What to work on = Copy out the data below as written; omit any images.

Dataset excerpt =
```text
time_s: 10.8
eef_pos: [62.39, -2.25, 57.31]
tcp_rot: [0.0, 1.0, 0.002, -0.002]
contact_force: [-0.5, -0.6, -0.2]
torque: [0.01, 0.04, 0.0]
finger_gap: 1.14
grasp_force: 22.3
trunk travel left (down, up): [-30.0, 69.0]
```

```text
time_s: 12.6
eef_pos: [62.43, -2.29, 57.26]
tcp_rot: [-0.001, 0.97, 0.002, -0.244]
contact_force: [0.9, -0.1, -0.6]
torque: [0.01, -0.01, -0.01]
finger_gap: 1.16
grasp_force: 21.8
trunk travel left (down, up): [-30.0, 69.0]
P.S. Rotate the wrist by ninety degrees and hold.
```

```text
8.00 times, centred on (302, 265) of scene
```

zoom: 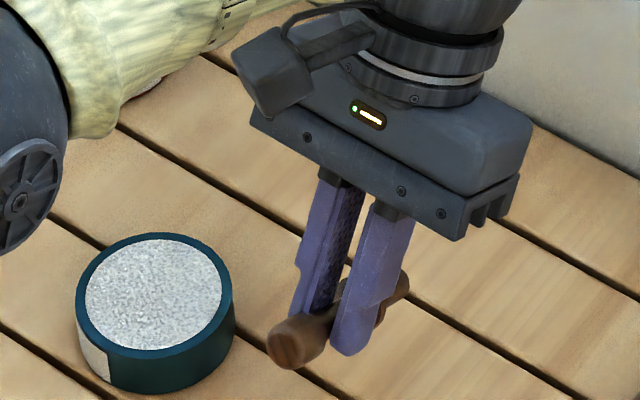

Written solution =
```text
time_s: 10.8
eef_pos: [62.39, -2.25, 57.31]
tcp_rot: [0.0, 1.0, 0.002, -0.002]
contact_force: [-0.5, -0.6, -0.2]
torque: [0.01, 0.04, 0.0]
finger_gap: 1.14
grasp_force: 22.3
trunk travel left (down, up): [-30.0, 69.0]
```

```text
time_s: 12.6
eef_pos: [62.43, -2.29, 57.26]
tcp_rot: [-0.001, 0.97, 0.002, -0.244]
contact_force: [0.9, -0.1, -0.6]
torque: [0.01, -0.01, -0.01]
finger_gap: 1.16
grasp_force: 21.8
trunk travel left (down, up): [-30.0, 69.0]
P.S. Rotate the wrist by ninety degrees and hold.
```

```text
8.00 times, centred on (302, 265) of scene
```

zoom: 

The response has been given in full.